The Poison Wood Bible by Barbara Kingsolver
:: although not a missionary's child, I found my family in this book. My father is a minister and interestingly my older sister and I both read this book at different times, and both told our father he had to read it. 

Anna's Book by Ruth Rendell
:: I love a good mystery and this one is so wonderfully convoluted and filled with familial angst and passion that I've read it numerous times.

John Chancellor Makes Me Cry by Anne Rivers Siddon
:: Siddon is a Southern novelist, but this collection of essays made me realize how much I like the genre. Her collection of memoirs from her life made me realize how the ordinary is extraordinary.

The Velveteen Rabbit by Margery Williams
:: I don't recall reading this as a child. I read it for a college class on children's literature and was found in the line "When [someone] loves you for a long, long time, not just to play with, but REALLY loves you, then you become Real."

Keeping House by Margaret Peterson
:: spirituality and housekeeping -- a blending I had been looking for my entire life.

Leaving Church by Barbara Brown Taylor
:: the struggle we all have in blending corporate religion and our own personal relationship with God. It was a revelation to find I was not only not alone, but rather part of a large contingency of Christians.

Life of Pi by Yann Martel
:: fiction that I had to read with a pen in hand. So much underlined and starred! I was so intrigued and caught up in the story, that I never saw the truth until it was forced upon me.

Trauma and Recovery by Judith Herman
:: the first (and maybe only) book to help me make sense of my PTSD/abuse issues. Perhaps it is the incredibly readable yet totally intellectual writing that pulled me in and gave me comfort.

The Feast by Joshua Graves
:: "To imagine what it would be like for things on earth to be as they are in heaven". Maybe it's radical Christianity, maybe it's just Christianity, but it was such a relief to see it in writing and allow myself to be challenged.

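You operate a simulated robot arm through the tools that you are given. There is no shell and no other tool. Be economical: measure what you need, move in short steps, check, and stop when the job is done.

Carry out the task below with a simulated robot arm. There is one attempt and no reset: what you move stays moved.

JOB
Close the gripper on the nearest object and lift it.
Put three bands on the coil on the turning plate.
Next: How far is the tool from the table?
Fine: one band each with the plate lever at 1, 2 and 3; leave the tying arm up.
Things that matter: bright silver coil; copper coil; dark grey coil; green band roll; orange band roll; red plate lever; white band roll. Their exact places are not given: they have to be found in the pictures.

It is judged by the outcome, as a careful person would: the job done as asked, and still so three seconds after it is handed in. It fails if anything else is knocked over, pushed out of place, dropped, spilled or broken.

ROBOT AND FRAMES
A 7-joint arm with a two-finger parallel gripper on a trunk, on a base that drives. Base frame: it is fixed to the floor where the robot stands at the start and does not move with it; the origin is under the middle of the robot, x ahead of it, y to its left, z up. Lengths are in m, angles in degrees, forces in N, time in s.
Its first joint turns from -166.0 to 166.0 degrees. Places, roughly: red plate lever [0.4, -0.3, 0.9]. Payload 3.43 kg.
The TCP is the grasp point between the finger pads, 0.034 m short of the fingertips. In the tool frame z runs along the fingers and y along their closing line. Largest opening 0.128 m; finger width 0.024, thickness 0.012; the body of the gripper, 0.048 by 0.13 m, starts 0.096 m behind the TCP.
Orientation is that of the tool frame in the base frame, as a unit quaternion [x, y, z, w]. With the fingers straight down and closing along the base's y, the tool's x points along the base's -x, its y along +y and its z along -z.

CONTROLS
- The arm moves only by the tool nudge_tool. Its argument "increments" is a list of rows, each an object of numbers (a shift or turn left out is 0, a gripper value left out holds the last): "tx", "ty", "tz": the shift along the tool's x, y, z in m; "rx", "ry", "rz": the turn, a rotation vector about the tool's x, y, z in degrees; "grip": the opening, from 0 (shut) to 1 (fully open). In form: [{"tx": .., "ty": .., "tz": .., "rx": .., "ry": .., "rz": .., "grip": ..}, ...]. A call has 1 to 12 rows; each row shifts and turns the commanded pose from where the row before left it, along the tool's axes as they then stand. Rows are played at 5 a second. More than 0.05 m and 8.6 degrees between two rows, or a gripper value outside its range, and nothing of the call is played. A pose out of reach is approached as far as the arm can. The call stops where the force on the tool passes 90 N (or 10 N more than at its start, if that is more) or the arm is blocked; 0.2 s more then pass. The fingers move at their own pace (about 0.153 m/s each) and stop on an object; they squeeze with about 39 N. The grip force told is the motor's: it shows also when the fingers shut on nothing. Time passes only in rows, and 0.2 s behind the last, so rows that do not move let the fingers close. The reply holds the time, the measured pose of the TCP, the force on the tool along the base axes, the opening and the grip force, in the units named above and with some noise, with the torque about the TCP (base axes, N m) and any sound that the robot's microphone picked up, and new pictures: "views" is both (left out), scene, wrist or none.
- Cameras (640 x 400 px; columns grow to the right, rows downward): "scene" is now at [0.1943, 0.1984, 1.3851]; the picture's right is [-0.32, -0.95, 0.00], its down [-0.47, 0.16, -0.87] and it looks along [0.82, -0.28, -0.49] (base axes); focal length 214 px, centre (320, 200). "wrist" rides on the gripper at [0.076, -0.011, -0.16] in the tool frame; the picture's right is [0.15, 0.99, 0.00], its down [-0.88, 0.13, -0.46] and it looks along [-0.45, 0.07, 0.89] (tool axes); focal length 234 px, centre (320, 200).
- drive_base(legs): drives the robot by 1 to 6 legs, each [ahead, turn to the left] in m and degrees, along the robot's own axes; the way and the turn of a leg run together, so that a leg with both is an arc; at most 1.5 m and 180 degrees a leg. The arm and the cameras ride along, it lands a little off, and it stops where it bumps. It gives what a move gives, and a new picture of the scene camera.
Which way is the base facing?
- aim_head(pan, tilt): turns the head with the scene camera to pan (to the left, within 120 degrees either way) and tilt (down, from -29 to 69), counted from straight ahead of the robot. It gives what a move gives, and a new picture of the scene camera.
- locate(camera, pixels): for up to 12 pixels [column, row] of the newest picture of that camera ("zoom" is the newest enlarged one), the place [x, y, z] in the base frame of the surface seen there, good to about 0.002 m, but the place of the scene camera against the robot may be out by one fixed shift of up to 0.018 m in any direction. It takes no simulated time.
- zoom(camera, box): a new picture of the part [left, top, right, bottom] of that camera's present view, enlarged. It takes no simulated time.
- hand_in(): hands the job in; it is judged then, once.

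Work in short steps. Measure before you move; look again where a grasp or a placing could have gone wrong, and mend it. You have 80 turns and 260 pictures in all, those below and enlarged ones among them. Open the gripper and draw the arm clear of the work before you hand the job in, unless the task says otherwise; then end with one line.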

For good or ill, there they are -- with the realization that the list could be altered tomorrow. These are the books that have stirred my longing to write.

How about you?

1 comment:

  1. One of the pivotal influences for me is Madeleine L'Engle who writes about being a writer. The insights she shared about her life encouraged the acceptance of my dreams, desires and hopes. Away I went... (I have not published a book, but I certainly write just because I cannot NOT write!)